##### PASSAGE SHOWN #####

[EM] Arrow's theorem and cardinal voting systems

Richard Lung voting at ukscientists.com
Thu Jan 16 10:25:40 PST 2020


This is obviously a very learned summary that would require considerable 
study to do justice to, much more than my old head is capable of, quite 
apart from severe personal distresses, that have been over-whelming our 
lives.
Yet, just the other day, after a half century of amateur study, to my 
surprise, my naive physicists mathematical text crawled across the 
finishing line of publication. Only the last chapter is of direct 
interest to electoral mathematicians. It contains an explanation of how 
to conduct a two-dimensional election: FAB STV 2D.
The two dimensions are Representation and Arbitration. The latter graphs 
at 90 degrees (neutrally) to the former, and the count is conducted 
without disturbing the normal one-dimensional count that is FAB STV. But 
taken together as a complex variable the count is according to the rules 
of complex variables.

from
Richard Lung.


On 15/01/2020 20:57, Forest Simmons wrote:
> Just a couple of additional thoughts:
>
> Besides Arrow and Gibbard-Sattherwaite we have lots of criterion 
> incompatibility results from Woodall, and defensive strategy criteria 
> from Mike Ossipoff, Steve Eppley, et. al.. In particular we never 
> worried about Later No Help and later No Harm until Woodall came 
> along. Venzke and Benham picked up the torch and brought Woodall into 
> the EM Listserv discussion.

##### EXTRACTED DATA #####

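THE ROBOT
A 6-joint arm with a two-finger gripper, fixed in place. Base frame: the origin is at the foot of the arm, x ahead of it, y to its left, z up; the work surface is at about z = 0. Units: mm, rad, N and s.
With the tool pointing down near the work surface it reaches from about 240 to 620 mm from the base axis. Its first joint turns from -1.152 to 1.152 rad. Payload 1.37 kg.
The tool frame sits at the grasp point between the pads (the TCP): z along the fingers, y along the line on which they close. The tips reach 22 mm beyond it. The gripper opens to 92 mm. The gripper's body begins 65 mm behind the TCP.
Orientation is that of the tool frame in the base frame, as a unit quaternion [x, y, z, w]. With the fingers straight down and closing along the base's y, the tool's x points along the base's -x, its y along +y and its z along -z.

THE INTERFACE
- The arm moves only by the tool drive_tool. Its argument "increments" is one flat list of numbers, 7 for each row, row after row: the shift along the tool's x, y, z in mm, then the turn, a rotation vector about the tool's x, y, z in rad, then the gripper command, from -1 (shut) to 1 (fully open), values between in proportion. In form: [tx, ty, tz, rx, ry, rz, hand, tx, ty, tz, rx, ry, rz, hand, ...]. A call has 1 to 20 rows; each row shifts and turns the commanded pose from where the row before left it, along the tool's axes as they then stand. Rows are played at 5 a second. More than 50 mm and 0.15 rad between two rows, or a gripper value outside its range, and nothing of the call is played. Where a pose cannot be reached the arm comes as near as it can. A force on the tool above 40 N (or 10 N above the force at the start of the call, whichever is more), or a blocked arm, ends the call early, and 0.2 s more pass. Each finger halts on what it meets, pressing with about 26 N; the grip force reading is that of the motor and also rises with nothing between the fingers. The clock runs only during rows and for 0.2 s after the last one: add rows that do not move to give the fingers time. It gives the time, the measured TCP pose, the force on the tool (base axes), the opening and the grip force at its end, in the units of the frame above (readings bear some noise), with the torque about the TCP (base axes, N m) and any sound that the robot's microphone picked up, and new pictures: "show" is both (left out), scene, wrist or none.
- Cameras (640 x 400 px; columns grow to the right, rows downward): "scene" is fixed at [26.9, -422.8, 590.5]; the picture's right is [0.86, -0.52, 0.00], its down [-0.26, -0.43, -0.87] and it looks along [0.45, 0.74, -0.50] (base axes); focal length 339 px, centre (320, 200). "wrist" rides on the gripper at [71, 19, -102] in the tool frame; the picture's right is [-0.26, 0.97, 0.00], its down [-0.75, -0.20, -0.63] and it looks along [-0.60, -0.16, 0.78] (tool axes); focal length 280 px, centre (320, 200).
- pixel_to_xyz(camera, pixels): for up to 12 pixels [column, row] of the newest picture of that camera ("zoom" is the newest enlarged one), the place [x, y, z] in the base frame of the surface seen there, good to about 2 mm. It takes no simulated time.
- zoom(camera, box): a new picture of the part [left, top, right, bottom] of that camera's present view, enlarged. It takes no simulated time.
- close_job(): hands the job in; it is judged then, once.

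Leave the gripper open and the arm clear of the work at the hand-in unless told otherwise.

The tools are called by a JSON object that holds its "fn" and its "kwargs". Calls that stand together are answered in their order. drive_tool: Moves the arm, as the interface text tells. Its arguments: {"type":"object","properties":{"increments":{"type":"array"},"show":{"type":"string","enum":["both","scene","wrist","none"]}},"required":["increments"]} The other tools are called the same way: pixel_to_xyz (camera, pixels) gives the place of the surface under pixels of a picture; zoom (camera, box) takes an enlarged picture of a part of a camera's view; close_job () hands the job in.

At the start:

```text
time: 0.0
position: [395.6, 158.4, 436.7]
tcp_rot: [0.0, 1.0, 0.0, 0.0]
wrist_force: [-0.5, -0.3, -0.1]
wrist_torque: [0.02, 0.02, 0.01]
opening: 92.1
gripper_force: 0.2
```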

#####
##### EXTRACTED DATA #####

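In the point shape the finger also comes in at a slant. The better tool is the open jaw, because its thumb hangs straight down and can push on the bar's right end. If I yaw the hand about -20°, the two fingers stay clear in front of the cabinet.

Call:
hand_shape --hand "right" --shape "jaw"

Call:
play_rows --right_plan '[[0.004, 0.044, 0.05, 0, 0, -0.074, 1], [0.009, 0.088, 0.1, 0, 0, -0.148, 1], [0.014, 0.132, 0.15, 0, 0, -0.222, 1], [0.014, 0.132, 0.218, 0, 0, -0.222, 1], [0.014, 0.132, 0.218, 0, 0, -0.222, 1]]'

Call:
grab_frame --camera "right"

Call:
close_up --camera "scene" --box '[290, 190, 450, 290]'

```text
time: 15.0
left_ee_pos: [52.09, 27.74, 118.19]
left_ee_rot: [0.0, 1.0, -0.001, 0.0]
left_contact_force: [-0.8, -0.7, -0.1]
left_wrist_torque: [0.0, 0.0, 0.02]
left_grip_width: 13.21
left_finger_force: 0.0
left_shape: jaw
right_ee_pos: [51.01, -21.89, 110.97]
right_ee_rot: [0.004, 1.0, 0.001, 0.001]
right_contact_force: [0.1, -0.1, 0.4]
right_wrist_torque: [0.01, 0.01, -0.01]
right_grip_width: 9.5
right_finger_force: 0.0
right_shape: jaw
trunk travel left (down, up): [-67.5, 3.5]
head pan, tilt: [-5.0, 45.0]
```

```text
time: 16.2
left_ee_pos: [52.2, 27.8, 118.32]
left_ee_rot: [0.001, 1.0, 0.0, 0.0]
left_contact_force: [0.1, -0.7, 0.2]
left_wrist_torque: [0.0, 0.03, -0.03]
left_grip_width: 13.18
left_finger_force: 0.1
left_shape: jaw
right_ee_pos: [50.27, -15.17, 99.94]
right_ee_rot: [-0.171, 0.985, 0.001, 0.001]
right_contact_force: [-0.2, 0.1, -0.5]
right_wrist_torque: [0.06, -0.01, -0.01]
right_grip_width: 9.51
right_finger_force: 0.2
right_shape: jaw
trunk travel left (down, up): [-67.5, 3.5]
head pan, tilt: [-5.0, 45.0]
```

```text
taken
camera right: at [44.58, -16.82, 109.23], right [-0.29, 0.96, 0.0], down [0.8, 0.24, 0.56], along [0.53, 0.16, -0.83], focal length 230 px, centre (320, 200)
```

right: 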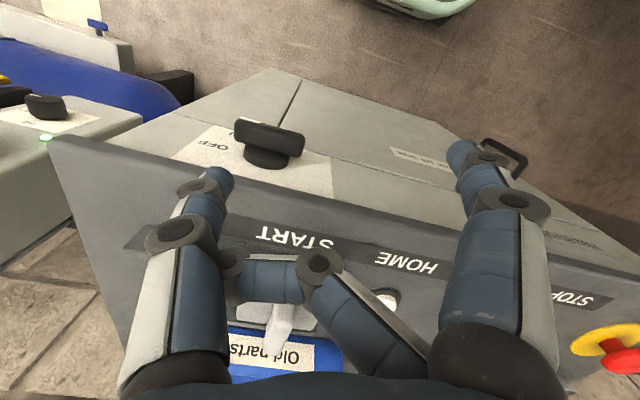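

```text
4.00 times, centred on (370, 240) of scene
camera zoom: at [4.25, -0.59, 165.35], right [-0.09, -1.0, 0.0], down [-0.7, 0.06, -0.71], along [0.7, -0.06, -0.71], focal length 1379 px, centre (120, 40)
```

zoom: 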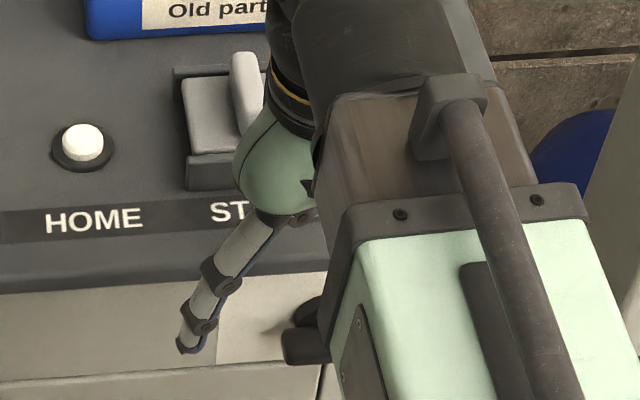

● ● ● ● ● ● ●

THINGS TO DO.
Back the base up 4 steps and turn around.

#####

THINGS TO DO.
a: Extract the lines from the line with "- zoom(camera, box): a" to the line with "Leave the gripper", inclusive, reproducing them exactly and leaving out every other line. Each line that is not empty gets a number of its own, and empty lines are dropped.
b: Extend the passage shown, starting right after its last sentence.

ANSWERS PER TASK.
a:
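1. - zoom(camera, box): a new picture of the part [left, top, right, bottom] of that camera's present view, enlarged. It takes no simulated time.
2. - close_job(): hands the job in; it is judged then, once.
3. Leave the gripper open and the arm clear of the work at the hand-in unless told otherwise.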

b:
>
> Many EM contributors have clarified which combinations of various 
> criteria of more practical than academic stripe are compatible or not: 
> Participation, FBC, Precinct Summability, Chicken, etc.
>
> In particular, we now know through the work of Ossipoff, Venzke, 
> Benham, and others that the Chicken Defense and Burial Defense 
> (against CW burial) are incompatible in the presence of Plurality and 
> the the FBC, unless we allow an explicit approval cutoff or some other 
> strategic switch on the ballots.  Standard ordinal ballots are not 
> adequate for this even when truncation and equal rankings (including 
> equal top) are allowed.   A non-standard ballot that allows us to get 
> compatibility to all of these except the CC is MDDA(sc) which is 
> Majority Defeat Disqualification Approval with symmetric completion 
> below the approval cutoff.  This method also satisfies other basic 
> criteria such as Participation, Clone Independence, Mono-Raise, 
> Mono-Add, and IDPA, for example.
>
> In the context of the current discussion, the approval cutoff or some 
> equivalent strategic switch is essential for the compatibility of 
> chicken resistance and burial resistance..  No strategy, no 
> compatibility. So basically there is no decent method that is 
> resistant to both Burial of the CW and Chicken offensives.  (IRV is 
> chicken resistant and has a form of burial resistance, but routinely 
> buries the CW unless voters strategically betray their favorite to 
> save the CW. Furthermore, it fails mono-raise.)
>
> Before collaborative efforts of EM List members there was no known 
> clone independent, monotonic method for electing from the uncovered 
> set.  The closest thing was Copeland, which is clone dependent.
>
> Again the main point is that Arrow, and Gibbard-Satterthwaite are not 
> the "end of history" for election methods, just like the collapse of 
> the USSR was not the end of history as Fukuyama once proclaimed or 
> Thatcher's famous TINA "there is no alternative" (to capitalism).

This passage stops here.